> [TEXT PROVIDED]
Second, the Tinto model relegates changes in economic factors, such as
unemployment and expected future earnings, to a category called "external
impacts upon dropout." Changes in these variables are assumed to affect
persistence indirectly by operating on student commitment to finish school and
to the educational institution itself but do not directly enter the model as
observables. Interestingly, Tinto assumes that an individual goes through a
benefit-cost calculation to determine if it is worthwhile to stay in college, but he
ignores the role that opportunity-cost considerations might play. Some who
have relied on the Tinto model have considered economic factors as of secondary
importance, although most studies assign a role to financial aid (e.g., Ethington
and Smart, 1986~. The relegation of economic factors to a secondly role makes
it difficult to study the impact of economic factors other than availability of
funds on the decision to drop out and also precludes researchers from using the
Tinto model to explore the effects of market forces on student choice.
Both descriptive and causal studies point to parents' education, student
grade-point average (GPA), race, and educational characteristics as affecting
student persistence at the undergraduate level. These studies also tend to validate
the importance of the interaction between students and faculty in keeping
students in school. Other student variables associated with high attrition rates
are upbringing in a rural area, father with less than a high school education,
religion, and separation from one's spouse.

> [INFORMATION SHOWN]
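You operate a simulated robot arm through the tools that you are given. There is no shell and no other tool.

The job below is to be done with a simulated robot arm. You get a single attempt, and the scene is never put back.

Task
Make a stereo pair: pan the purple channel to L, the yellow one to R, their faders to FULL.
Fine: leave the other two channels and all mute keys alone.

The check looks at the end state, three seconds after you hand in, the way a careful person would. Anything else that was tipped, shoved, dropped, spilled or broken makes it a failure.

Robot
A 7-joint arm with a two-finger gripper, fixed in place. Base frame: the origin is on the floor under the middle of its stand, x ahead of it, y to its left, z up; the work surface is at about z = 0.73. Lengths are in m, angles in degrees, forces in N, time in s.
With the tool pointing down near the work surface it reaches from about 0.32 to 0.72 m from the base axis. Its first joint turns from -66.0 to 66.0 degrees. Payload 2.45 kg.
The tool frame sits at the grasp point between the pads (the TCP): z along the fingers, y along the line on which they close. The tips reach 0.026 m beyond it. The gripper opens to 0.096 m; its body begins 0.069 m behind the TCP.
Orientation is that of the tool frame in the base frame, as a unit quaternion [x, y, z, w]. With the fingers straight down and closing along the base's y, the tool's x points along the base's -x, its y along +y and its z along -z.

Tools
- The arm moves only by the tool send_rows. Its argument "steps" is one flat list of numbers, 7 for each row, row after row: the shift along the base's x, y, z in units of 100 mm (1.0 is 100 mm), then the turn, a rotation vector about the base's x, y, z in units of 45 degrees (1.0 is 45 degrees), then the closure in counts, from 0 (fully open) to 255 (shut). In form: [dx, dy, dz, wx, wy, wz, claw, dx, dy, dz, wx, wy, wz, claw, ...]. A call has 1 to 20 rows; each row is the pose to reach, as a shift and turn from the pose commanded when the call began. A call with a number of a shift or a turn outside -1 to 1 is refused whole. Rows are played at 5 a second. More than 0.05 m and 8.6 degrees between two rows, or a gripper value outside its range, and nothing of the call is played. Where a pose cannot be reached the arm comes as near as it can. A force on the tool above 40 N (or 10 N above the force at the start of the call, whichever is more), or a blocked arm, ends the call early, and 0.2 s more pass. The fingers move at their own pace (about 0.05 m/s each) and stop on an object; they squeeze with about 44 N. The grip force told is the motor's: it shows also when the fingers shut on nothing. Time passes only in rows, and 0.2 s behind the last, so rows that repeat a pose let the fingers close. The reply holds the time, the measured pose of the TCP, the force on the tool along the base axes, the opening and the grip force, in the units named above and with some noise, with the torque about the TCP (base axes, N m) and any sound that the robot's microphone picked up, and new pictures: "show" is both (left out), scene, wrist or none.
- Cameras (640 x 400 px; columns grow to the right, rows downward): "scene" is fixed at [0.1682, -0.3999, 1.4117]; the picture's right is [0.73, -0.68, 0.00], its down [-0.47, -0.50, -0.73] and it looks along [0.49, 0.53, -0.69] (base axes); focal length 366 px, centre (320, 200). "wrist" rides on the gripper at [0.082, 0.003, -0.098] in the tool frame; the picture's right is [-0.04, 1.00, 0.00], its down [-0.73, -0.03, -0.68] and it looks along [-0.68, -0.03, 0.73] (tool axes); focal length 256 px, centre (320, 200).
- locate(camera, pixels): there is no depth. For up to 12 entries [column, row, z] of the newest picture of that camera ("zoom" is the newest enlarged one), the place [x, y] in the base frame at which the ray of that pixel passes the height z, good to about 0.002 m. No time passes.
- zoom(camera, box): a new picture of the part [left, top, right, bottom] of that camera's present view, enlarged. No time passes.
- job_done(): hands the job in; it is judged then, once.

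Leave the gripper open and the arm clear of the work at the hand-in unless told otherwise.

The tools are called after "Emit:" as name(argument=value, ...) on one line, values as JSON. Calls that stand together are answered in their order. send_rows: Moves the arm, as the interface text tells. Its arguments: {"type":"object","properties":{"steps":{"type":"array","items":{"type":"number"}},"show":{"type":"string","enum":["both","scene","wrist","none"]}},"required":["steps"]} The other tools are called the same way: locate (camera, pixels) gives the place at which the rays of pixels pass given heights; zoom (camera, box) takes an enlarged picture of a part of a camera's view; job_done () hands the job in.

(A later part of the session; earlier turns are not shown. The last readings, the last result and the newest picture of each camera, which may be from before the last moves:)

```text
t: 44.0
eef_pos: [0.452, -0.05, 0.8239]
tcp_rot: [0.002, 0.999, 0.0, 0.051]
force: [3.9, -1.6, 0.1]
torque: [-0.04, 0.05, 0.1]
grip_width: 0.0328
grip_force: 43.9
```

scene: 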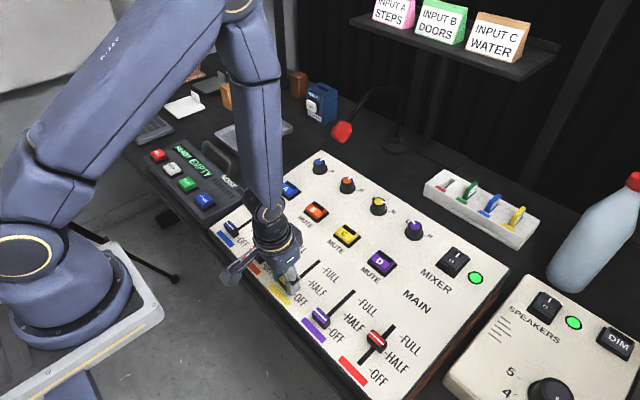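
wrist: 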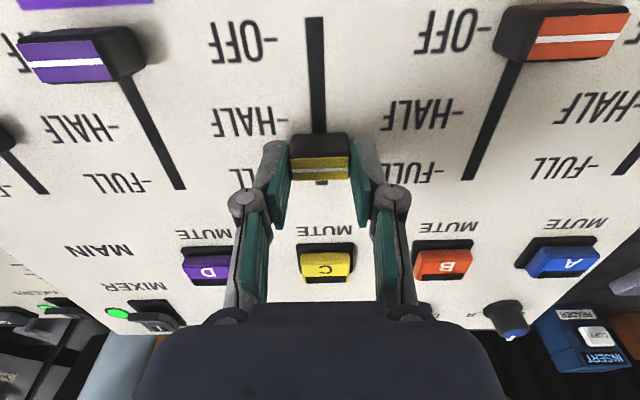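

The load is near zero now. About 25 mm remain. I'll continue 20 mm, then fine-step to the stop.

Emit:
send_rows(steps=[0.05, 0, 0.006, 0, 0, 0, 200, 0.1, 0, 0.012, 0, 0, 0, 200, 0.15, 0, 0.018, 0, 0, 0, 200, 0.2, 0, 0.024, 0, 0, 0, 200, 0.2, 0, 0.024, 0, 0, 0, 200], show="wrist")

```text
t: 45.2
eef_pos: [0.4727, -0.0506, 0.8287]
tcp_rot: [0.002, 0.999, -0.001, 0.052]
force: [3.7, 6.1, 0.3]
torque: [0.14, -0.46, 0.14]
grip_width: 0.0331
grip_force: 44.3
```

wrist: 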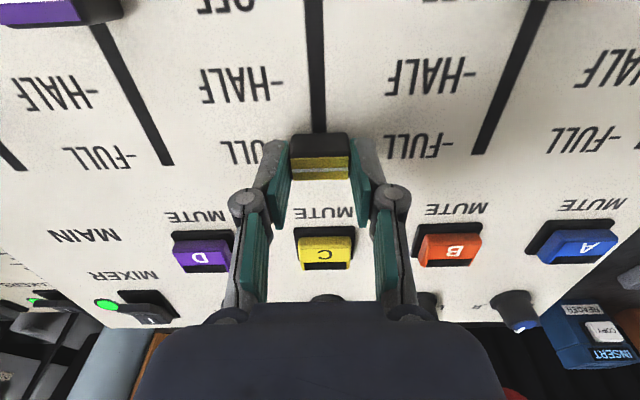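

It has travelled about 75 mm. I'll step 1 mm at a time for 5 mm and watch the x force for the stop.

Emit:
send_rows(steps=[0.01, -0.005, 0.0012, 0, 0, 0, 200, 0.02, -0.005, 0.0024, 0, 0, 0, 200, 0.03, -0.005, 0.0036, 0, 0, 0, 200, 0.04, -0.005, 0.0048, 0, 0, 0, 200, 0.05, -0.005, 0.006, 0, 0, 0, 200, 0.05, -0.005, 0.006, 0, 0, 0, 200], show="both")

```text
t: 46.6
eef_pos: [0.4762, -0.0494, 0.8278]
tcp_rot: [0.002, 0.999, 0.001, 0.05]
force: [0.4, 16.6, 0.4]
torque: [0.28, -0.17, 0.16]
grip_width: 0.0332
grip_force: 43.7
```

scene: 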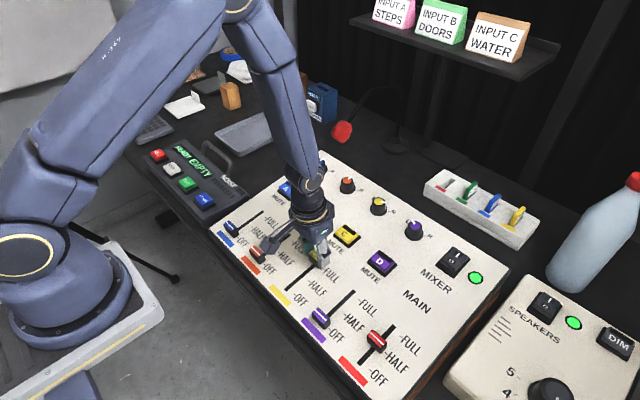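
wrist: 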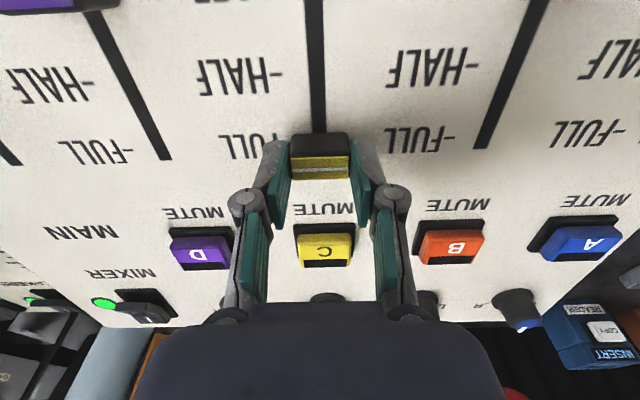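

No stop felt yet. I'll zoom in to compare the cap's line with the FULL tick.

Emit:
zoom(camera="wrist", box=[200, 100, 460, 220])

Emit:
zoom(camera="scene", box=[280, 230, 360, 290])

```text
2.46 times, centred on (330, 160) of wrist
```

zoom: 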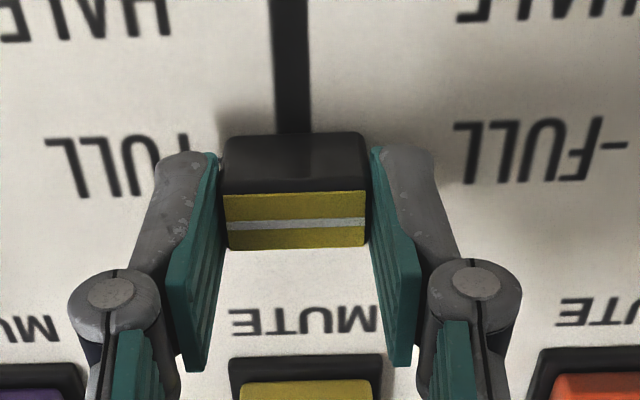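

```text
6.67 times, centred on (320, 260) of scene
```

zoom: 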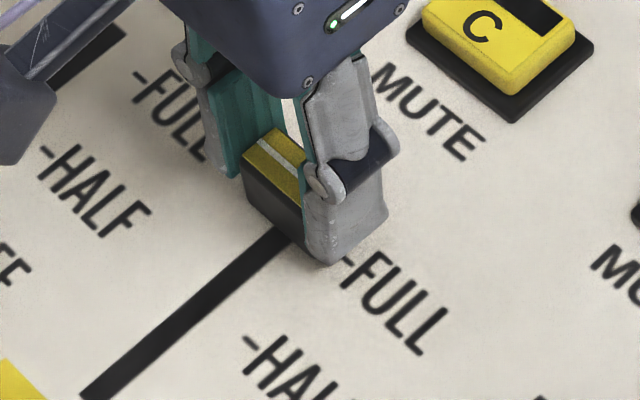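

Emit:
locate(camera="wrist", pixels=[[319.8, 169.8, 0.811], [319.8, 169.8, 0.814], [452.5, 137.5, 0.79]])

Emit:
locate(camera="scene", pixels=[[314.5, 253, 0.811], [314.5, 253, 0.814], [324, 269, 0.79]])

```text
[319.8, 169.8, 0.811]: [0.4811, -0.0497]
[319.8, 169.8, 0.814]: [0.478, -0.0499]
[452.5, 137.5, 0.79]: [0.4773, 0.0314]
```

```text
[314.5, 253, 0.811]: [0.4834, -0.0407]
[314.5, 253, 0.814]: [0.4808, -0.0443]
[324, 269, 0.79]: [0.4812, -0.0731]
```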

> [GOAL]
Could you quote the text provided from "Both descriptive and" up to and including "from one's spouse."?

> [PROBLEM SOLUTION]
Both descriptive and causal studies point to parents' education, student
grade-point average (GPA), race, and educational characteristics as affecting
student persistence at the undergraduate level. These studies also tend to validate
the importance of the interaction between students and faculty in keeping
students in school. Other student variables associated with high attrition rates
are upbringing in a rural area, father with less than a high school education,
religion, and separation from one's spouse.